▶ _Task directions_
Supply the part of the source passage that comes after its last sentence.

▶ _Information provided_
--*--

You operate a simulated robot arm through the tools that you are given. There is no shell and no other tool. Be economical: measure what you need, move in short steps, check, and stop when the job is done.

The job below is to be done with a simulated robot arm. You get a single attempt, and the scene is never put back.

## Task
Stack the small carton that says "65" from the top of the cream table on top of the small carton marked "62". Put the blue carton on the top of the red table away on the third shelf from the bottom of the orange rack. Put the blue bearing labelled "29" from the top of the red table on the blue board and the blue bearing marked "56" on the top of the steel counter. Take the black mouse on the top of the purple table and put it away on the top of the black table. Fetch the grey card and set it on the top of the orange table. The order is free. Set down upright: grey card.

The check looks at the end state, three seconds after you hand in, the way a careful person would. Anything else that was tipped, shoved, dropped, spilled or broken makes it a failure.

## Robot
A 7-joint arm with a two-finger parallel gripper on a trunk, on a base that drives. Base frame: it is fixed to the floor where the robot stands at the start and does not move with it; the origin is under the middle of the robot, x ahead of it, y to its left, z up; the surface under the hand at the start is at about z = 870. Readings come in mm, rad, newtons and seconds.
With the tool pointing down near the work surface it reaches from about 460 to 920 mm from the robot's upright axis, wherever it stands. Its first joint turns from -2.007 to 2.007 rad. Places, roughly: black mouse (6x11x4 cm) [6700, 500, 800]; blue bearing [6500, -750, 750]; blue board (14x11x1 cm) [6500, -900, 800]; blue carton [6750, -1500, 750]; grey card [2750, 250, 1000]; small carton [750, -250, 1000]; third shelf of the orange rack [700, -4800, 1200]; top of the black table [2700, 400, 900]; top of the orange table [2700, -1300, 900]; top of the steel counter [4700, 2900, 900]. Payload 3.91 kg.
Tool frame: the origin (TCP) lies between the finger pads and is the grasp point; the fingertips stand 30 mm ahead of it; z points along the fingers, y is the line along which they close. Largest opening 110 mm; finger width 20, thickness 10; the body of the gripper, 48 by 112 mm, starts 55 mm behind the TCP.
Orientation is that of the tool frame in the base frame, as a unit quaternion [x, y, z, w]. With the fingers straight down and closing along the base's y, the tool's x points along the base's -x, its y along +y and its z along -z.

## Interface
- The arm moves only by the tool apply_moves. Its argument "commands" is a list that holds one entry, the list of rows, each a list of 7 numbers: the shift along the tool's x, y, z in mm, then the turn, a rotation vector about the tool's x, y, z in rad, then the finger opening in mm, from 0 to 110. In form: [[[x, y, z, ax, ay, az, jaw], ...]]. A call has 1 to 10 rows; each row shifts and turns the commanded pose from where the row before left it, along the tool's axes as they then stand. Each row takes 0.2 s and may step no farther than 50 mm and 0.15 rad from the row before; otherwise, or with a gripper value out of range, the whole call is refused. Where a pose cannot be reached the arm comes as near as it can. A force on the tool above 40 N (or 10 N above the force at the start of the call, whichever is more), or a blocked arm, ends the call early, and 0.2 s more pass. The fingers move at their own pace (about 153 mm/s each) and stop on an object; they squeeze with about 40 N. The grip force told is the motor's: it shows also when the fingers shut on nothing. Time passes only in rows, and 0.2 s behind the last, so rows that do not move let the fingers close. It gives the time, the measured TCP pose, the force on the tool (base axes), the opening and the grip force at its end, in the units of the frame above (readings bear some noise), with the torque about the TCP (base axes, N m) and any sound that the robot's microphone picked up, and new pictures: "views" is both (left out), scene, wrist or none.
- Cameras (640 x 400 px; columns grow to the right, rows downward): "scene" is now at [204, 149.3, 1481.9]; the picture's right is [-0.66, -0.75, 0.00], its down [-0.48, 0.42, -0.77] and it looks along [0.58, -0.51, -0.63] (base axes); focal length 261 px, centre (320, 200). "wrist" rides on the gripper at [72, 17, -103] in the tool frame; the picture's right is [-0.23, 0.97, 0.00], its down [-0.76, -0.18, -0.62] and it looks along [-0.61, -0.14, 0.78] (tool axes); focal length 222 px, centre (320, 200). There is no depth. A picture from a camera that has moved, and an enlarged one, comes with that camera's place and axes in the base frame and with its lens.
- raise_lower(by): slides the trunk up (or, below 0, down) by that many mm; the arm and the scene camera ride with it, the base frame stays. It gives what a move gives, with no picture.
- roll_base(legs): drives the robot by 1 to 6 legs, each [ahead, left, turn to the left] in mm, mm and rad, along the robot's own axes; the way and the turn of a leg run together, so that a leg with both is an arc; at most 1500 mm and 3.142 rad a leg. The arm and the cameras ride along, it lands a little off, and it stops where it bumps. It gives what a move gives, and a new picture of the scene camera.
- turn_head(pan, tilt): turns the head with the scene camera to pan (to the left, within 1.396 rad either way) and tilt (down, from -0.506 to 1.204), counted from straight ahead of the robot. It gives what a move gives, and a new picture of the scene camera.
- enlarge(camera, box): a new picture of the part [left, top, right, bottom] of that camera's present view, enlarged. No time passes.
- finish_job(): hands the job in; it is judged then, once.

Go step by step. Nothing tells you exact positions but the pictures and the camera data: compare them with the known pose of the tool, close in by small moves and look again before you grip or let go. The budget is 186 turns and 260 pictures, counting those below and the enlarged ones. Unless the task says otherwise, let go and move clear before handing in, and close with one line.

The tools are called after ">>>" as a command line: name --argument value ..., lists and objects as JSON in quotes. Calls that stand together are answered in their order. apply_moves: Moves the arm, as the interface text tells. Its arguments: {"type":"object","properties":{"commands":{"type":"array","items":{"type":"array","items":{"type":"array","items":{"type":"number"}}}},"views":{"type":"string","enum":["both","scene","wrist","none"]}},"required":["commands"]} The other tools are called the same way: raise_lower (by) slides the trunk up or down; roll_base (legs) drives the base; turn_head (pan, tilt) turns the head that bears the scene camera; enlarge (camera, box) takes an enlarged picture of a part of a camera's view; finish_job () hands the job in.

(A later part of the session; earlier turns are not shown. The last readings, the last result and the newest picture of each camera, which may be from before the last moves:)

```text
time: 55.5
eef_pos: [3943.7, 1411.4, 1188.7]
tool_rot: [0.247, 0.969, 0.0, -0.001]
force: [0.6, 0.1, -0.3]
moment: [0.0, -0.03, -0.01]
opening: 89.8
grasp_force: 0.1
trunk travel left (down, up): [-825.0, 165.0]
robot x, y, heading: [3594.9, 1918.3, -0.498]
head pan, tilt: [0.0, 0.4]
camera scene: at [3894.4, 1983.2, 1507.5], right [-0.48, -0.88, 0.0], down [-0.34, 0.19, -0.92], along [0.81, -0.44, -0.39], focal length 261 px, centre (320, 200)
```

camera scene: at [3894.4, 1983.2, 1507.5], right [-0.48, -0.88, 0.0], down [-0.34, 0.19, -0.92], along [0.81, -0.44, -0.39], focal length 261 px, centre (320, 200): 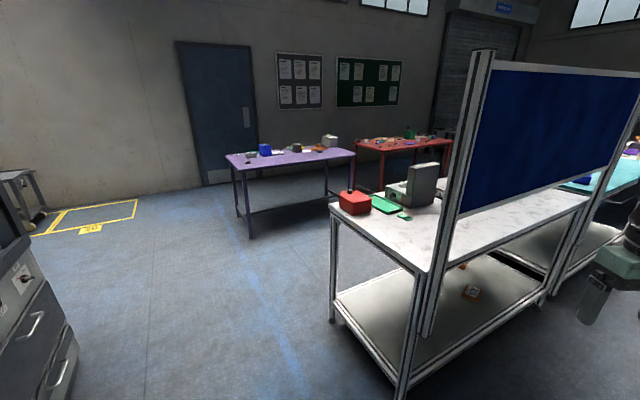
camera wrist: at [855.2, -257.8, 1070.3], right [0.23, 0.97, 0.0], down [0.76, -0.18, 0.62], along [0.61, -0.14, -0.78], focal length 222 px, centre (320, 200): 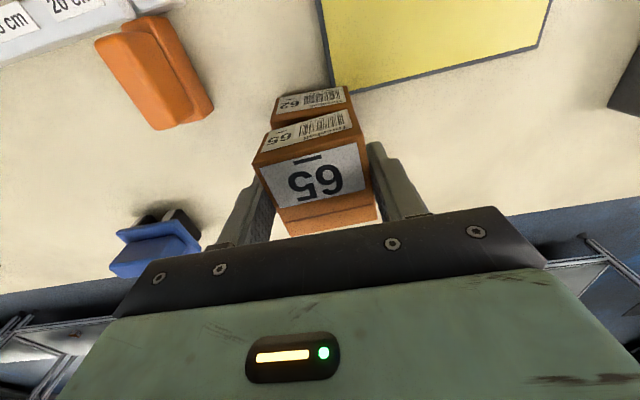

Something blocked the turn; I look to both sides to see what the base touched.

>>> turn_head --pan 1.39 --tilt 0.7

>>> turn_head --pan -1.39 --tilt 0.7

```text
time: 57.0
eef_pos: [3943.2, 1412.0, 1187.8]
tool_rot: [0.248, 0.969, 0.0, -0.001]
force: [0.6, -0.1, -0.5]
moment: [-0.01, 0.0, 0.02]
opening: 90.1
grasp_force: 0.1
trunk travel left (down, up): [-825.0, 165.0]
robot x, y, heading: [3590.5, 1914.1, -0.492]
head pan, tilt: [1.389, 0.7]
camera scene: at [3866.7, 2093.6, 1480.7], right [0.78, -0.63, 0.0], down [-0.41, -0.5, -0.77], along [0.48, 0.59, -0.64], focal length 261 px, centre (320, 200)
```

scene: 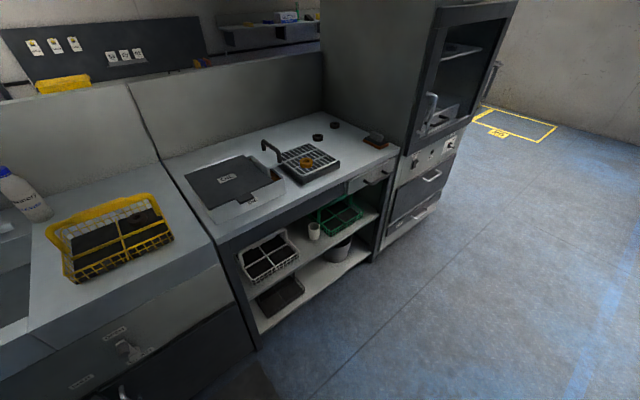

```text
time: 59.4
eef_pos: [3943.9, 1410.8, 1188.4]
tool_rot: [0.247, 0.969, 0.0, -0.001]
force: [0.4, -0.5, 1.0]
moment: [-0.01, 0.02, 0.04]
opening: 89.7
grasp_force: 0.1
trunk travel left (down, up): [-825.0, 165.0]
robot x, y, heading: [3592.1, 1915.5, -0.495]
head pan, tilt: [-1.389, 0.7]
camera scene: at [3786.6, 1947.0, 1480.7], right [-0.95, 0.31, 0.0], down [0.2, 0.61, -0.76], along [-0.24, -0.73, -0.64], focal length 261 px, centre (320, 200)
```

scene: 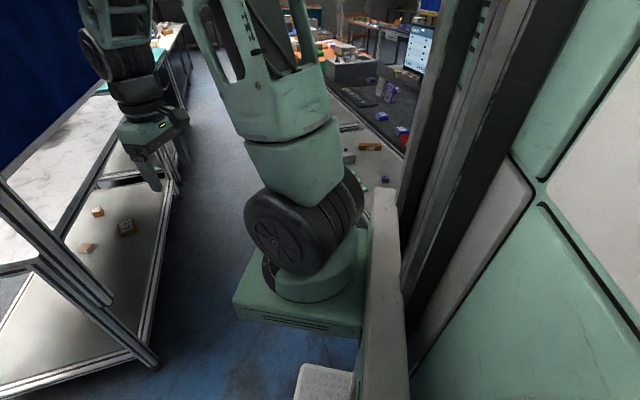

--*--

▶ _Source passage_
Lorant vs. Lorant

JUNE M. LORANT vs. ANDREW LORANT

366 Mass. 380

October 18, 1974 – November 13, 1974

Essex County

 

Present: TAURO, C.J., REARDON, QUIRICO, HENNESSEY, & KAPLAN, JJ.

BILL IN EQUITY filed in the Probate Court for the county of Essex on October 14, 1971.

The suit was heard by Pettoruto, J.

Jacob M. Atwood (Herbert D. Friedman with him) for Andrew Lorant.

Malcolm F. MacLean, III (Robert L. Holloway, Jr., with him) for June M. Lorant.

KAPLAN, J. The former husband attacks on this appeal a final decree of the Probate Court which at the suit of the wife ordered enforcement of a separation agreement and declared valid a Georgia divorce decree obtained by the husband upon an appearance in the Georgia court by the wife. [Note 1] We affirm.

To state the facts derived from the judge’s report of material facts and from other matters of record: June and Andrew Lorant were married in England in 1950. Subsequently they resided in Ohio and then in Boxford, Massachusetts. There were three children. The marriage became seriously troubled and on March 28, 1965, the wife, taking the children with her, justifiably (as she asserted) parted from the husband. About that time she had commenced a suit in the Probate Court for judicial separation and support. The suit was evidently abandoned as superfluous because on May 19, 1965, husband and wife, each represented by counsel, entered into a separation agreement (modified in particulars on June 2, 1965). [Note 2] This contained a series of property provisions, confirmed custody of the children in the wife with visitation rights in the husband, and called for monthly payments of $100 for support of each child and $225 for the wife, maintenance by the husband of his life insurance in favor of the children, and so forth. The agreement further provided that if a final decree of divorce between husband and wife was not entered within a year, the husband on thirty days’ written notice could elect whether to declare the agreement void or to continue under it; in either case the wife was to reconvey to the husband a house owned by them jointly at the time of the agreement and to become under the agreement the property of the wife; if the wife had by then sold the house, she was to pay the net proceeds to the husband. Upon the award of a decree of divorce to husband or wife by a court of competent jurisdiction, the agreement was to be made part of the decree, but was not thereby to be merged in the decree, rather it was to survive and be binding and conclusive on the parties.

In September, 1965, the husband went to Augusta, Georgia, and through counsel filed a petition for divorce in the Superior Court of Richmond County, Georgia, alleging that he resided in that county and that the respondent wife had treated him abusively. In an “acknowledgement of service,” the wife, separately represented by counsel, entered her appearance but without consenting to a divorce, agreed to certain procedural arrangements in the further conduct of the suit, denied the ground alleged for divorce, and acknowledged that the court had jurisdiction of the parties and subject matter. In answer to interrogatories the husband swore that he had resided in Richmond County for more than six months before filing his petition; [Note 3] he also supported by oath his allegation of abusive treatment by his wife. On November 9, 1965, a final decree of divorce a vinculo was entered by the court with provision that “custody of the minor children be with the defendant, and support of the minor children be left with the parties as agreed between them.” Time for appeal ran out and the decree stands unmodified.

--*--

▶ _In response_
After securing this divorce, the husband on March 17, 1966, remarried in New York. In turn his second wife brought a petition for divorce in Georgia which eventuated in a decree on May 21, 1968.

Some six years after the execution of the separation agreement, on June 30, 1971, the husband gave written notice that the 1965 Georgia divorce was in his view invalid, and as no decree of divorce, properly speaking, had been entered within a year following the agreement, he was exercising his option to declare the agreement void, and demanding additionally that the wife pay over to him the net proceeds of the sale of the house. The wife responded with her present “equity petition” in the Probate Court. As originally filed, the petition sought enforcement of the Georgia decree, alleged to incorporate by reference the separation agreement which was also stated to survive the decree. An amendment to the petition, allowed by the court, alternatively sought specific enforcement of the agreement itself. The husband’s answer denied that the Georgia decree had any legal validity and averred also that the separation agreement was without effect as it was executed as part of a collusive and fraudulent effort to obtain a divorce. After hearing, the probate judge entered the decree appealed from declaring the separation agreement to be fair, untainted by collusion or fraud, and valid; declaring the Georgia decree to be also valid; and ordering that execution issue for arrears of $1,825 and that the husband resume payments and further comply with the terms of the agreement. [Note 4]

Strictly, it might be enough to say that the husband had lost his option under the separation agreement [Note 5] before he purported to exercise it in 1971. The agreement did not state how long the option was to be open, but if we import a reasonable time, that period must almost certainly have expired when the letter of repudiation was written: it would be hard indeed to allow unilateral destruction of reliances and expectations on the part of the wife, the children, and possibly others that had been built up over a period of time by mutually acquiescing conduct of the parties.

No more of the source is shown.